## TEXT SHOWN
* START *
New Tax Rules for UK Sole Traders — Quarterly Submissions and Threshold Changes Explained
- Hassan Ibrahim
- Apr 16
- 4 min read
new tax rules are on the way — and they’re going to change how you report your income.
You may have heard about quarterly tax submissions or Making Tax Digital (MTD), but a lot of people still aren’t clear on what it actually means in practice.
This guide breaks it down in plain English — so you know exactly what’s changing, who it affects, and what you need to do next.

What Are the New Tax Rules for Sole Traders?
The biggest change is how often you report your income to HMRC.
Under the new Making Tax Digital (MTD for Income Tax) rules, sole traders will need to:
👉 Submit updates to HMRC every 3 months (quarterly)👉 Keep digital records of income and expenses👉 Submit a final end-of-year declaration
Instead of one yearly Self Assessment, you’ll now be reporting your business activity throughout the year.
What Are Quarterly Tax Submissions?
Quarterly submissions are regular updates sent to HMRC every three months.
These updates include:
Income (what you’ve earned)
Expenses (what you’ve spent)
Estimated profit
They’re not full tax returns — more like progress updates.
At the end of the tax year, you’ll still confirm everything with a final submission.
When Do the New Rules Start?
The rollout is happening in stages:
April 2026 → Sole traders earning over £50,000
April 2027 → Sole traders earning over £30,000
If you’re below that threshold, you won’t be affected straight away — but it’s expected to expand further in the future.
What Is the Threshold for Making Tax Digital?
The key thresholds are based on annual turnover (not profit):
Over £50,000 → MTD starts in 2026
Over £30,000 → MTD starts in 2027
👉 Important: This is based on your total income before expenses
So even if your profit is lower, you could still fall into the new system.
Do Sole Traders Have to Pay Tax Quarterly?
No — not at the moment.
This is one of the biggest misconceptions.
👉 You will report quarterly👉 But you will still pay tax through the existing system (for now)
* END *
## MATERIAL
* START *
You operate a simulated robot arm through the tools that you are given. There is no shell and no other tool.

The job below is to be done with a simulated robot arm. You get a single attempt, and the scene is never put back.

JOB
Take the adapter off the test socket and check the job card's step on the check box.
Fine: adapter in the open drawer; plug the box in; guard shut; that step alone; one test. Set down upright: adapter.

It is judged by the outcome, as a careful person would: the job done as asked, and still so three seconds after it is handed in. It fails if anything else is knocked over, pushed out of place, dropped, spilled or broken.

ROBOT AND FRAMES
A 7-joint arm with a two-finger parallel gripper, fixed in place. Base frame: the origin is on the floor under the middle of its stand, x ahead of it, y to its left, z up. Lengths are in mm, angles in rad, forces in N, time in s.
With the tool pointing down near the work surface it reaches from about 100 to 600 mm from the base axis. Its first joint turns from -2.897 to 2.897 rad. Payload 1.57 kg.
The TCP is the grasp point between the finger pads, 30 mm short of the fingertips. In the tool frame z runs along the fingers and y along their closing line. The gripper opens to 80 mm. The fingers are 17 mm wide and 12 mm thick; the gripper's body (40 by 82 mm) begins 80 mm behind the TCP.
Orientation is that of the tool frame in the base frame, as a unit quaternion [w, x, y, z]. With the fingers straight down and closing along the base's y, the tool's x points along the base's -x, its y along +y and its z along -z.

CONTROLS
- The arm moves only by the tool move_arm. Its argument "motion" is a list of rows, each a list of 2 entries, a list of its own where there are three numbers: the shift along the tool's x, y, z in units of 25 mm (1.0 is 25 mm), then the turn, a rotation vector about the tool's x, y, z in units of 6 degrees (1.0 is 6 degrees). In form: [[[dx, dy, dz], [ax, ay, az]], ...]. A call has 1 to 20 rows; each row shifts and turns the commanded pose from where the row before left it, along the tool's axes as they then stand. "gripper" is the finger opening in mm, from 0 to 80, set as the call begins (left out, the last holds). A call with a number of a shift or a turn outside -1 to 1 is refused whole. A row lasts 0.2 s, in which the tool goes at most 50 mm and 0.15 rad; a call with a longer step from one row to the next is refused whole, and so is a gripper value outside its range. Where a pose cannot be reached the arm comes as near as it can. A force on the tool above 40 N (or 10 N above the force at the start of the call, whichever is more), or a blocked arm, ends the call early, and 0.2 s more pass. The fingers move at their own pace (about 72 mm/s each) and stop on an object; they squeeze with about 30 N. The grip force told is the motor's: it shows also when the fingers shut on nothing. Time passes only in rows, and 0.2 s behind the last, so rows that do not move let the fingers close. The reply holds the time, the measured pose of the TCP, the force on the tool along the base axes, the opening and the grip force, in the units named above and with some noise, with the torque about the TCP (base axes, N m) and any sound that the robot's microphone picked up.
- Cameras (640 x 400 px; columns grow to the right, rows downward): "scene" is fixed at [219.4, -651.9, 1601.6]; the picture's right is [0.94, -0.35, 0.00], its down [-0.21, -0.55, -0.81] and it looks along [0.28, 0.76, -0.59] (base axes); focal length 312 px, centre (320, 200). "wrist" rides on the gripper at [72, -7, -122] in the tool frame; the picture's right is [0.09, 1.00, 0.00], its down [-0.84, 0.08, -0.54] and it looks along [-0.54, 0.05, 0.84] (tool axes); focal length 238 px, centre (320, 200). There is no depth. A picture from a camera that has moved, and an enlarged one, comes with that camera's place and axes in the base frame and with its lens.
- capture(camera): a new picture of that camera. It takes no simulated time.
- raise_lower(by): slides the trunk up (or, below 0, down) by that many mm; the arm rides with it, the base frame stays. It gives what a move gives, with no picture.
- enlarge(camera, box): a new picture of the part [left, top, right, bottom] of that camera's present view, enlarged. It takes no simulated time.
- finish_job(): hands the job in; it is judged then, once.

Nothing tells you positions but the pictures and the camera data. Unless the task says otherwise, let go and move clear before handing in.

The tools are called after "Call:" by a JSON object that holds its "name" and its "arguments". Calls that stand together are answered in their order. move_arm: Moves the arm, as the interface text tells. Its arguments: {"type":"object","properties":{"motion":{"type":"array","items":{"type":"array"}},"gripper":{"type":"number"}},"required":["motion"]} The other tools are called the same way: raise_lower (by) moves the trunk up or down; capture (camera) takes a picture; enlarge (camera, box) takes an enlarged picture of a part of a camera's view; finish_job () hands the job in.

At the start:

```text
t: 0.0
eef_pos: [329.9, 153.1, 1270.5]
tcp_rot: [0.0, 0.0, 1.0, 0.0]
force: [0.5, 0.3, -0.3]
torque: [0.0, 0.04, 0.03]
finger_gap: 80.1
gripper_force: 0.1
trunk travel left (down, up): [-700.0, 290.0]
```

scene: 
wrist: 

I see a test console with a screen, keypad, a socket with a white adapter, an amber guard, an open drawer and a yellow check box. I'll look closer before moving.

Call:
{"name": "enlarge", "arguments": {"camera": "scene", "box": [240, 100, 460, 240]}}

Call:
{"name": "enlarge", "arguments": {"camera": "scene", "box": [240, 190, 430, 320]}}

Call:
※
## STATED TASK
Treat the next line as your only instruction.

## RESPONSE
* END *
Write out the text shown from "Quarterly submissions are" to "a final submission.", both included.

Quarterly submissions are regular updates sent to HMRC every three months.
These updates include:
Income (what you’ve earned)
Expenses (what you’ve spent)
Estimated profit
They’re not full tax returns — more like progress updates.
At the end of the tax year, you’ll still confirm everything with a final submission.